How our experienced team can help with your business sale agreement

At Lewis Kitson Lawyers our team is experienced in commercial and contract law. We can help you draft, review, and negotiate a business sale agreement that ensures both parties are clear on their obligations and conditions of sale.

1. Understanding legal complexities

The process of selling or purchasing a business is complex and involves various areas of law, including contract law, tax law, employment law, and corporate law.

The structure of the business — whether it’s a sole trader, partnership, company, or trust — will affect how the transaction is handled. Our Applecross based team at Lewis Kitson Lawyers can help you navigate these legal complexities and ensure the agreement is compliant with applicable laws.

2. Protecting your interests

A business sale agreement is a legally binding document that governs the terms of the sale and purchase. For both buyers and sellers, it is essential to ensure that the agreement is drafted in a way that protects your interests by an experienced contract lawyer.

For instance, if you’re selling your business, you want to ensure that you are not liable for any issues that arise after the sale is completed. Conversely, if you’re buying a business, you need to ensure that you are not inheriting any hidden liabilities or obligations. We can help ensure the terms are fair, clear, and legally enforceable.

3. Effective negotiation

Business sale transactions often involve intense negotiations over price, payment structure, warranties, and other conditions.

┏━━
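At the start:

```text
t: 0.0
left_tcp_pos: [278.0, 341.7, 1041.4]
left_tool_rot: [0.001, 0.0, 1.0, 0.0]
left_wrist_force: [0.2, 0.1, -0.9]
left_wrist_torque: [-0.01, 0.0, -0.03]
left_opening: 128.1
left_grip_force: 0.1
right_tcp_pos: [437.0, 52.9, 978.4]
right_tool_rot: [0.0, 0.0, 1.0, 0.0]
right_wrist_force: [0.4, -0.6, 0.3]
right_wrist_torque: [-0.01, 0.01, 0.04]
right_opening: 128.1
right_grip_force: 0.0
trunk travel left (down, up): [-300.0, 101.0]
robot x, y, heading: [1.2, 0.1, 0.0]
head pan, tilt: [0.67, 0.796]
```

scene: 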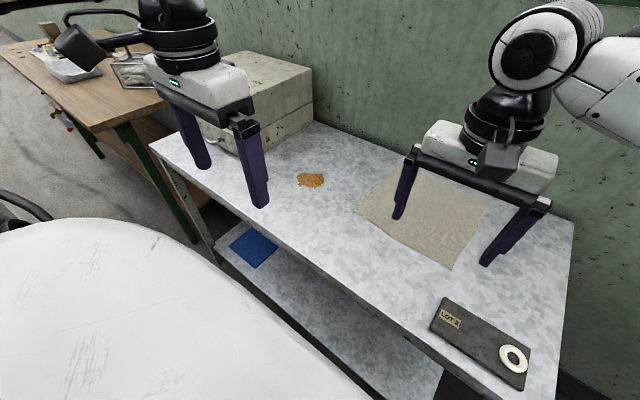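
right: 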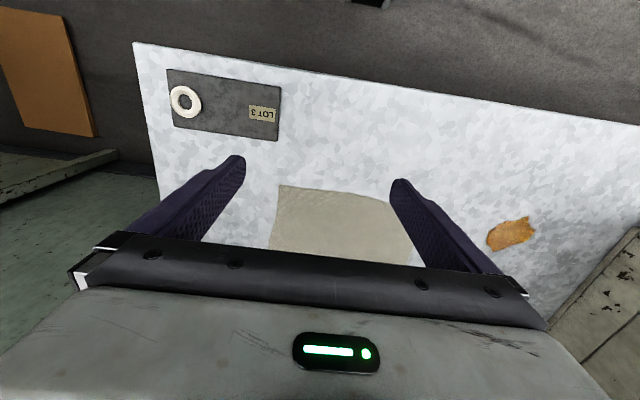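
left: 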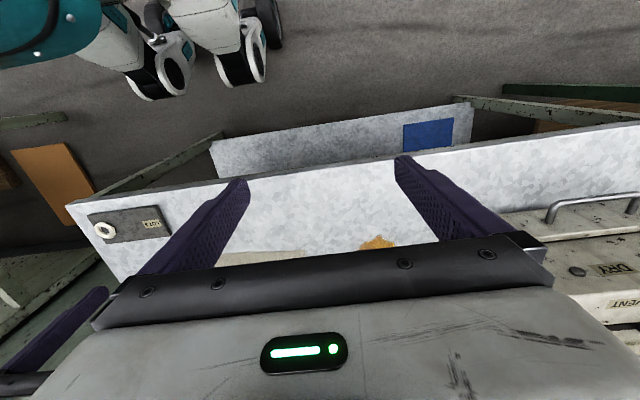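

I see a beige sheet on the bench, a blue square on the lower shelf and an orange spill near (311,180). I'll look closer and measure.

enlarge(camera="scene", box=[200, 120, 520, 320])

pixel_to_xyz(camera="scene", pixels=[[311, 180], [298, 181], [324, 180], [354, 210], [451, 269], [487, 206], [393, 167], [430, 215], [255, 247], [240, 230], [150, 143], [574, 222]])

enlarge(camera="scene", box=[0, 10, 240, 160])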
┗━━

Our experienced team at Lewis Kitson Lawyers can provide valuable support in negotiating the terms that best suit your needs.

For example, if you are purchasing a business, we can help negotiate a lower purchase price based on any potential liabilities or issues identified during due diligence. Similarly, we can help negotiate terms that give you adequate protection against future claims.

4. Tax implications and structuring the deal

The way the business sale agreement is structured has significant tax consequences.

In Australia, business sales can be structured as an asset sale or a share sale (or a combination of both). The tax treatment of each type of sale differs, and a poorly structured deal could lead to unintended tax liabilities.

A commercial lawyer with expertise in business transactions can work alongside you and your accountant to help structure the deal in the most tax-efficient way.

5. Due diligence

Before completing the sale, the buyer typically conducts due diligence to assess the financial and legal standing of the business.

Our experienced team of Perth lawyers can assist in managing this process, ensuring that all necessary documents are prepared, and any red flags or risks are identified early on.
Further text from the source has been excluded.